Anonymous but smarter than you says
Hey people… Newsflash!! Most (Not all but definitely most) of the “guests” are BUMS!! You people treat them like they are in desperate need of help when they blatantly choose to not help themselves. You give them $5 and what the hell do you think they spend it on?? Food?? Clothing?? …. Nope!! Try crack, beer, pills or prostitutes!! You need to stop giving these BUMS a reason to come to Bunnell! Leave them in Daytona or st Augustine! Why do you think Bunnell is so run down? Why do you think people are disgusted by Bunnell? … It’s because of the B…U…M…. BUMS!! Someone needs to get a school bus and drive these BUMS out of town! These aren’t poor Vietnam vets that have had a tough break… These are (Break into your house/Take a crap on your lawn/Panhandle for enough change to buy a can of Busch Lite/Low-life piece of crap) BUMS!! Wake up!! They deserve to live, just like anyone else, but they don’t want to contribut to society like the rest of us… so get the the F out of Bunnell!! Thank you!! God you people have no clue what’s going on out there! You feel so bad for them until you find them camping out in the woods behind your house or eating your garbage or taking a dump on you porch then using their underwear as toilet paper and leaving that in your friggin mailbox!! Use your heads and ship these BUMS out of FLAGLER COUNTY!!
Pierre Tristam says
Anonymous, these bums, as you stupidly call them, have more self-respect and dignity than your cowardice. Why not put a name to your hate?
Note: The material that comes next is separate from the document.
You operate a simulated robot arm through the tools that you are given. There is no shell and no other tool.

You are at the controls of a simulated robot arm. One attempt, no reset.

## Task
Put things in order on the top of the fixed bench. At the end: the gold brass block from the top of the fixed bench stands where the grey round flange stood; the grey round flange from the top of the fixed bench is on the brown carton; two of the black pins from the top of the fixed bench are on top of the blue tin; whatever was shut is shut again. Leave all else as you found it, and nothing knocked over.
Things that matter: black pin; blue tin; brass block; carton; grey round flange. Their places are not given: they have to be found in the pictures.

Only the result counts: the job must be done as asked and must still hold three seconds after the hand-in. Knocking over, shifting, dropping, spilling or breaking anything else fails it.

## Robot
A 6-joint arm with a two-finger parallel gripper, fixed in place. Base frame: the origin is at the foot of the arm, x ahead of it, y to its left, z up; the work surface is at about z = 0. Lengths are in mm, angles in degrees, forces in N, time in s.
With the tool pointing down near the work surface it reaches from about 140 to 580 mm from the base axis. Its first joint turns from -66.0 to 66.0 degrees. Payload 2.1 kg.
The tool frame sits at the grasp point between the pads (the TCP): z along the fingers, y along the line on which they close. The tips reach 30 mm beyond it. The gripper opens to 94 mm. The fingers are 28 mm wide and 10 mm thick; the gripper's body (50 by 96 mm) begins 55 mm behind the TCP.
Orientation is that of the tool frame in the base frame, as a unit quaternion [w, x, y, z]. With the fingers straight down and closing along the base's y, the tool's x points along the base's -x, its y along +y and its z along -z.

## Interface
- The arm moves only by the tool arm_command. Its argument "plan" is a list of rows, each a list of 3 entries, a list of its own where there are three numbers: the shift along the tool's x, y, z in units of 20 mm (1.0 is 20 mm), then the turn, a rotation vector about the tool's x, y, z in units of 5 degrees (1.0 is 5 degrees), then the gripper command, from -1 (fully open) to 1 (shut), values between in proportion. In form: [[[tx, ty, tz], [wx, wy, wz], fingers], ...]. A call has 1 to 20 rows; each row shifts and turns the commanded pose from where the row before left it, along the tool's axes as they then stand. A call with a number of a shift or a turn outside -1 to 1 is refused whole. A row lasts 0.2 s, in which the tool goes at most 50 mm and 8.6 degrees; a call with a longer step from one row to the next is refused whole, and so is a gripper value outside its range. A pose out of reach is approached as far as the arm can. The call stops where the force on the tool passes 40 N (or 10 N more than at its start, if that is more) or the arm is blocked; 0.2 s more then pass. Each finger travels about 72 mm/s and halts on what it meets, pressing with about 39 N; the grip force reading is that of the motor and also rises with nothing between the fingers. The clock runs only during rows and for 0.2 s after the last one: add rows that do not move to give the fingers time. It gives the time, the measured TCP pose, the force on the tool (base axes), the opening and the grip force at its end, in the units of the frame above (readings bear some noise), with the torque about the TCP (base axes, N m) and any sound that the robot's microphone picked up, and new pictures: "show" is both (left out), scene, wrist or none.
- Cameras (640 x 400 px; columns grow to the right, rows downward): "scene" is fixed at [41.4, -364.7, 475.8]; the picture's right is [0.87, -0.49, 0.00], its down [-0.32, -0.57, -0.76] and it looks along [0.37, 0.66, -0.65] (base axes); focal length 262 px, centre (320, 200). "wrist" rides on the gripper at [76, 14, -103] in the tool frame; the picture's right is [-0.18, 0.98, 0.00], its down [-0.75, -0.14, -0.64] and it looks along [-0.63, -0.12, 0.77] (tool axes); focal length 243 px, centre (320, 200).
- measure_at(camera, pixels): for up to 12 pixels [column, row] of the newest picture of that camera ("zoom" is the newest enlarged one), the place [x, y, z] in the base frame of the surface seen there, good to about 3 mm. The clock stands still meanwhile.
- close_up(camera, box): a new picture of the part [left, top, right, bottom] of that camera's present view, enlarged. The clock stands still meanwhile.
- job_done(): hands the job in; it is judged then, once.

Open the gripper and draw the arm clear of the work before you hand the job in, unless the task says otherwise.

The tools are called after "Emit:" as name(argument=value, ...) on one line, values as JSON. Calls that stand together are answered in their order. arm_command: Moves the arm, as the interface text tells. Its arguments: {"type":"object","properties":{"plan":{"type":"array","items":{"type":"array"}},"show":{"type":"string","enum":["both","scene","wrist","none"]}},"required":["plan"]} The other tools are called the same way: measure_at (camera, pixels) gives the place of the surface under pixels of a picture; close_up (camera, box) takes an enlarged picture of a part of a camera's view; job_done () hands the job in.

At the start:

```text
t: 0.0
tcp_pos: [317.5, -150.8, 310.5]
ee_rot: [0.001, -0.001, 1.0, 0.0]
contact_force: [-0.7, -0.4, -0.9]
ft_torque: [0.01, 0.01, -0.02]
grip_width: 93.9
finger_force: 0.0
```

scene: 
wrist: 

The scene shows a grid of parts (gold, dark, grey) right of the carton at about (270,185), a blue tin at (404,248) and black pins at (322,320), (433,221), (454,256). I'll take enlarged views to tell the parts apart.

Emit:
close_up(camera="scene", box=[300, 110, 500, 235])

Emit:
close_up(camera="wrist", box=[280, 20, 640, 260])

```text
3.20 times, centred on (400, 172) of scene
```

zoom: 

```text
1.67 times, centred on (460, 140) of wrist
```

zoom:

If these bums have so much dignity and honor why don’t you let them sleep at your house.. You can bus them in and have them drink beer on your front lawn.
Inna Hardison says
Willy – for the sake of volunteers like Charlie, I hope you never find yourself in circumstances where you’d be forced to seek shelter from the cold and comfort of a warm meal and a clean bed. So much hate and disgust for those less fortunate than you must come from somewhere… I hope no one too close to you ever has to feel like a bum in your eyes, then again, I doubt you have anybody truly close to you. Karma has an interesting way of working things out though.